**Text block**.
# # #

There is increasing political and financial pressure on Housing Associations to increase their housing delivery and this is creating opportunities for private sector investors to participate in the market. The Group's ability to provide forward financing for new developments not only enables the Company to secure fit for purpose, modern assets for its portfolio but also addresses the chronic undersupply of suitable supported housing properties in the UK at sustainable rents and delivering returns to investors.

 

Triple Point Investment Management LLP (part of the Triple Point Group) is responsible for management of the Group's portfolio (with such functions having been delegated to it by Langham Hall Fund Management LLP, the Company's alternative investment fund manager).

 

The Company was admitted to trading on the Specialist Fund Segment of the Main Market of the London Stock Exchange on 8 August 2017 and operates as a UK Real Estate Investment Trust.

 

IMPORTANT NOTICE

The information in this announcement is for background purposes only and does not purport to be full or complete. No reliance may be placed for any purpose on the information contained in this announcement or its accuracy or completeness. The material contained in this announcement is for information purposes only, is given as at the date of its publication (unless otherwise marked) and is subject to updating, revision and amendment. In particular, any proposals referred to herein are tentative and are subject to revision and amendment.

 

This announcement is not for publication or distribution, directly or indirectly, in or into the United States (including its territories and possessions, any state of the United States and the District of Columbia), Australia, Canada, South Africa, New Zealand or Japan or to US persons. The distribution of this announcement may be restricted by law in certain jurisdictions and persons into whose possession any document or other information referred to herein comes should inform themselves about and observe any such restriction. Any failure to comply with these restrictions may constitute a violation of the securities laws of any such jurisdiction.

# # #

**Data section**.
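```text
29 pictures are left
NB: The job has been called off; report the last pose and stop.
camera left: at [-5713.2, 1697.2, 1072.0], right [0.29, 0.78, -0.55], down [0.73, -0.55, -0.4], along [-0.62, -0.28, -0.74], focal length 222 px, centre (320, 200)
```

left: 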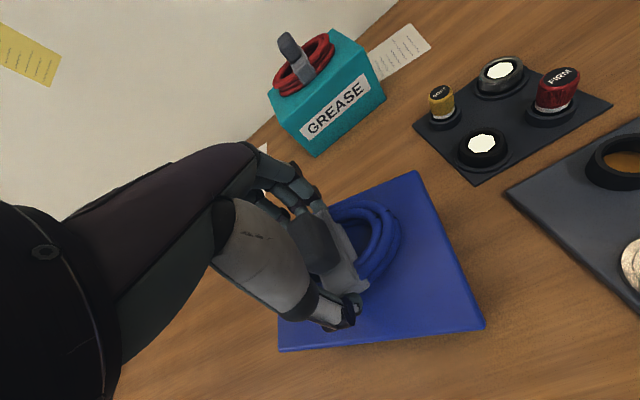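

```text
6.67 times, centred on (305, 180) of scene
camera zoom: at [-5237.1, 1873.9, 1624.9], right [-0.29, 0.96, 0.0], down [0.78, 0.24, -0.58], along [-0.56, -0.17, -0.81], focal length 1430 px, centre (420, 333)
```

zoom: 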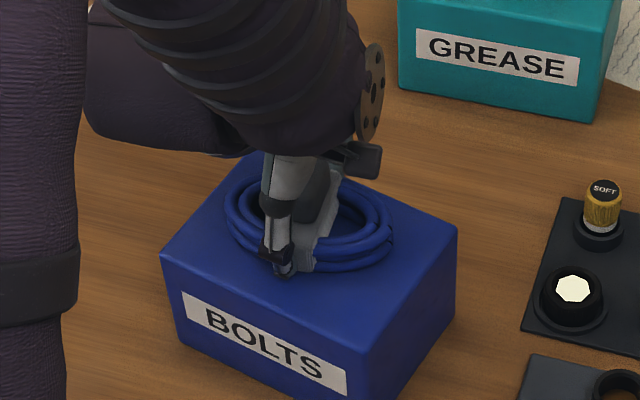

# # #

**List of tasks**.
1. Take the text block and repeat only what runs from "Triple Point Investment" through "investment fund manager).".
2. Continue the text block that opens with "There is increasing".

**The responses**.
1.
Triple Point Investment Management LLP (part of the Triple Point Group) is responsible for management of the Group's portfolio (with such functions having been delegated to it by Langham Hall Fund Management LLP, the Company's alternative investment fund manager).

2.
 

This announcement is an advertisement and not a prospectus. Investors should not subscribe for or purchase any transferable securities referred to in this announcement except on the basis of information in the Prospectus intended to be published by the Company in due course in connection with the proposed Issue. Copies of the Prospectus will, following publication, be available on the Company's website (www.triplepointreit.com).

 

In member states of the European Economic Area ("EEA"), this announcement is only addressed to and directed at persons who are "qualified investors" within the meaning of Article 2(1)(e) of the Prospectus Directive (Directive 2003/71/EC (and amendments thereto, including Directive 2010/73/EU, to the extent implemented in the Relevant Member State) and includes any relevant implementing measure in each Relevant Member State).

 

This announcement does not contain or constitute an offer for sale of, or the solicitation of an offer or an invitation to buy or subscribe for, Ordinary Shares or C Shares to any person in the United States, Australia, Canada, South Africa, New Zealand or Japan or in any jurisdiction to whom or in which such offer or solicitation is unlawful.

 

The Company has not been and will not be registered under the US Investment Company Act of 1940, as amended (the "Investment Company Act"). In addition, the C Shares have not been and will not be registered under the US Securities Act of 1933, as amended (the "Securities Act") or under the securities laws of any state or other jurisdiction of the United States and may not be offered or sold in the United States or to or for the account or benefit of US persons absent registration or an exemption from the registration requirements of the Securities Act and in compliance with any applicable state securities laws and in circumstances that will not require registration of the Company under the Investment Company Act. There will be no public offer of the Ordinary Shares or the C Shares in the United States.

 

The offer and sale of Ordinary Shares and the C Shares has not been and will not be registered under the applicable securities laws of any state, province or territory of Australia, Canada, South Africa, New Zealand or Japan. Subject to certain exceptions, the Ordinary Shares and the C Shares may not be offered or sold in Australia, Canada, South Africa, New Zealand or Japan or to, or for the account or benefit of, any national, resident or citizen of Australia, Canada, South Africa, New Zealand or Japan.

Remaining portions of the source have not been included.